Archive for Amey

Amey Workers: A Legal Defeat, A Moral Victory

Posted in Uncategorized with tags , , , , , , , , on Friday, 28 August, 2009 by bristolnoborders

amey-0022You may remember the demos we held in Bristol and Oxford last year. Well, perhaps inevitably, they lost there legal battle, but as the article below says, having rejected the easy way out and a pay off of £3000 the workers remain defiant in the face of defeat. The Julio and Pedro are an inspiration, against a background of Trade Unionist defeatism and timidity.

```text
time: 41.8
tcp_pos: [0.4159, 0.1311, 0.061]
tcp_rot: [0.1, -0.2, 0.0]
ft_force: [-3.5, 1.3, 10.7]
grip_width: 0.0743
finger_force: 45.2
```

The Amey case: Burn your bridges, save your dignity

Two of the workers sacked by Amey in September 2008, who had fought for reinstatement and compensation, recently lost their legal battle, which had lasted almost a year.

A judge made clear on August 10th that the verdict was final and cannot be appealed: the plaintiffs had defamed the company by handing out leaflets where the names of Amey and its manager Laura Jordan were in bold capital letters, something deemed aggressive and ‘inexcusable’ in the English language.

Julio Mayor and Pedro Rengifo thus lost the case, their jobs and the money they had been offered (an attempt to buy their silence: they refused with – and for the sake of – their dignity).

However, they did not feel defeated… Failures can involve conquest too. It starkly displayed the persecution of immigrants organising for their rights and showed that solidarity exists. They learned from it, and kept fighting by themselves. They conquered fear and busted myths.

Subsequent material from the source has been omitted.